Booing goes with being part of a community -- or cult -- with strict and severe standards of what is acceptable. Folk fans were like that and booed performers who weren't authentic or tradition enough for them. It didn't hurt that many of them were narrow and militant sectarians in their political views as well. Jazz fans and rock fans often had expectations that weren't always satisfied. I suspect you may hear booing at science fiction or comic book conventions.

Booing is also tied to a sense of place. If you go to a club every week to hear a certain kind of sound, you might not like it if what you hear is too different, and the people around you might not like it either. Theatergoers are more accepting, and often if they don't like what they see they think that might be their own problem.

Marcus Bressler said...

If I was in the theatre the night the Rent cast member castigated Mike Pence in 2016, I would have stood up and booed, loudly and continually until the asshat, rude performers (not actors) shut their pieholes. Then I'd ask for a refund. Fools.

Narr said...

I presented a paper in Germany in 1996 that was met with table-rapping and thigh-slapping from the audience. Not the reaction I expected, but better than booing.

Turns out that's applause in that academic setting.

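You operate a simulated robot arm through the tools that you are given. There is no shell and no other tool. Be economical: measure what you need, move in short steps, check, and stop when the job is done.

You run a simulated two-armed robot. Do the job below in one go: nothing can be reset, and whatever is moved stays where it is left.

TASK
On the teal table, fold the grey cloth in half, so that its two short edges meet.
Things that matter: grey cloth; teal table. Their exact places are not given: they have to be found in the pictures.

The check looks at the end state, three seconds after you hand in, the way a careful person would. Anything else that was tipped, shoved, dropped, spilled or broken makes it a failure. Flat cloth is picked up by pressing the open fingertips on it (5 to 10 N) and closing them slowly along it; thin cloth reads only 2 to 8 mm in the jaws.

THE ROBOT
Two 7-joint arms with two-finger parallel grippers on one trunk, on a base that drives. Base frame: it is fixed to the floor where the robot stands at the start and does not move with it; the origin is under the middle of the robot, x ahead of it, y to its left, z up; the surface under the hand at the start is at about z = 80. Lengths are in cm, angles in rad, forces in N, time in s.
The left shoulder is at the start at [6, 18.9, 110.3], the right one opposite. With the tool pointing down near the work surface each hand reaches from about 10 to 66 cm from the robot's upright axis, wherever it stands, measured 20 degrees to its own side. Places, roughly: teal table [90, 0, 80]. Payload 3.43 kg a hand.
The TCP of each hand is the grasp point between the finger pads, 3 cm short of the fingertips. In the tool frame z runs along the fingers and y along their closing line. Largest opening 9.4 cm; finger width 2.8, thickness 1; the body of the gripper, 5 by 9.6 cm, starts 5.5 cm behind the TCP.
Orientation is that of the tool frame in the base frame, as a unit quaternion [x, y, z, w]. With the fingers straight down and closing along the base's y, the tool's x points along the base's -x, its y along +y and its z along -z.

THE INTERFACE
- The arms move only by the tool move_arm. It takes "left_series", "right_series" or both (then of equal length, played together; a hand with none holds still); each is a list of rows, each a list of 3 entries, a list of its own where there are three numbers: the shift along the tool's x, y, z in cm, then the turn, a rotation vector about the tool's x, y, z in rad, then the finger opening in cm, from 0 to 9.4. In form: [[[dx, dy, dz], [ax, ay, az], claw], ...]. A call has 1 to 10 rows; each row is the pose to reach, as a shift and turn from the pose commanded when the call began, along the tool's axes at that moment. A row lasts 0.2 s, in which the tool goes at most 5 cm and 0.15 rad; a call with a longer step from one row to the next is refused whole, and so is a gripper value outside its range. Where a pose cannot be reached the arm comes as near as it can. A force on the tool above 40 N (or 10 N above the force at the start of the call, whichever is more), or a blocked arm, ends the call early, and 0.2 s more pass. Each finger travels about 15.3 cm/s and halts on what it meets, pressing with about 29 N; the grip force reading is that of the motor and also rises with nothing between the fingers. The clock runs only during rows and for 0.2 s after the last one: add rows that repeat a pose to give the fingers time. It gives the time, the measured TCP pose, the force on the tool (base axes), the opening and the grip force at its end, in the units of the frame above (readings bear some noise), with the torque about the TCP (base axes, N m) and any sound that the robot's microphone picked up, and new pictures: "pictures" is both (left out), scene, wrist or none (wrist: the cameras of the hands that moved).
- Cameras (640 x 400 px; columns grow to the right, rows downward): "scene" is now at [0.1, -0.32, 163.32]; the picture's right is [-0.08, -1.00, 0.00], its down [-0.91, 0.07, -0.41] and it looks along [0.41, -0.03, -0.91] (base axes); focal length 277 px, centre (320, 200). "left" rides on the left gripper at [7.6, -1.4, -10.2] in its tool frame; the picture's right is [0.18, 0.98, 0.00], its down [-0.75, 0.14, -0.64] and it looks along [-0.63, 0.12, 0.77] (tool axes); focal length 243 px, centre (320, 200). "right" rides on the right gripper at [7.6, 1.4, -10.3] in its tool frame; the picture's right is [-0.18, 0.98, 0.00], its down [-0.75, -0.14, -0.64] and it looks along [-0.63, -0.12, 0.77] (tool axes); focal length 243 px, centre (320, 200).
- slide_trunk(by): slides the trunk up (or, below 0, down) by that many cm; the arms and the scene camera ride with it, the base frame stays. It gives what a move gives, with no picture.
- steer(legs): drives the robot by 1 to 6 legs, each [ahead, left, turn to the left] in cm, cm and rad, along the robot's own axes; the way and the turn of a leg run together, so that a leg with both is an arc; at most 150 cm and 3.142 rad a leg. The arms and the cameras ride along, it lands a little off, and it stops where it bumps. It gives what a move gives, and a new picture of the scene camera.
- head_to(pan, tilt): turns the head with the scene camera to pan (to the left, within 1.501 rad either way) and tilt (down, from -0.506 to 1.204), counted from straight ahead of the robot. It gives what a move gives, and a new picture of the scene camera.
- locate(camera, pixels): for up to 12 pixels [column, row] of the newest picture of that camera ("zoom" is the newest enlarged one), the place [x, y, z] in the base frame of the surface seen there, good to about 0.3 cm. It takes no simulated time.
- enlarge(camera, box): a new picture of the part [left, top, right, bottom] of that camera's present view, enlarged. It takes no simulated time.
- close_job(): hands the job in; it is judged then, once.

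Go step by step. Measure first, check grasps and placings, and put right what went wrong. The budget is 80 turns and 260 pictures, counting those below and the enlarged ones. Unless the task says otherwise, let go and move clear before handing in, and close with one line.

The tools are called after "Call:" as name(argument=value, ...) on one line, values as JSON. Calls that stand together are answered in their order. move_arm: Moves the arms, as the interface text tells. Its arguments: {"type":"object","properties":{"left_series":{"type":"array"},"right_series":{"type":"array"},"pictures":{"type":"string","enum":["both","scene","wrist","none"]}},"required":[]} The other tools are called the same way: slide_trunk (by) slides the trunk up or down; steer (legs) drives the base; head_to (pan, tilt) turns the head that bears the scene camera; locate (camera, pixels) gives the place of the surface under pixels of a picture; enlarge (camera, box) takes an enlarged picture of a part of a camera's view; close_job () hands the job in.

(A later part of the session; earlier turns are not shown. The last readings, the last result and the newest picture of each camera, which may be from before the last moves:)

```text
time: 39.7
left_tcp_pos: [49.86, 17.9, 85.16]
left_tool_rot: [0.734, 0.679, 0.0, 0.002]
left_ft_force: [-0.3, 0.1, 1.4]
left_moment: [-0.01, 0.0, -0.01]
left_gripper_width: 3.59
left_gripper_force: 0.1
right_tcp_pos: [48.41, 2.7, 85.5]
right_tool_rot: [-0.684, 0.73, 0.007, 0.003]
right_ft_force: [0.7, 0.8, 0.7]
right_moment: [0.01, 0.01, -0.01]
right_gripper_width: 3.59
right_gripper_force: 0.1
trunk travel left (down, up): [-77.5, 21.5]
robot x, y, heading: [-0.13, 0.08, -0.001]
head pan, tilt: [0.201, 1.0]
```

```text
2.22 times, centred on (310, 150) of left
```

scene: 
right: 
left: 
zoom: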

I rarely boo at movies though I have been known to walk out. My worst habit is to let out a low "faay-keee" at bad special effects. That, and an ability to throw my voice in the dark, saying "kneedeep . . . kneedeep." Like a frog.

Cato said...

I have been to the metropolitan opera in New York City a number of times. It has some reputation for booing, occasionally, not anything like some of the European houses. I have never heard a boo at the met.

loudogblog said...

mikee said...
"Give me Cyrano's death threats against the fat actor and romantic rival Montfleury, now that is cancel culture worth seeing on stage!"

Attend to me, fool moon. I clap my hands three times, thus. On the third, you will eclipse yourself.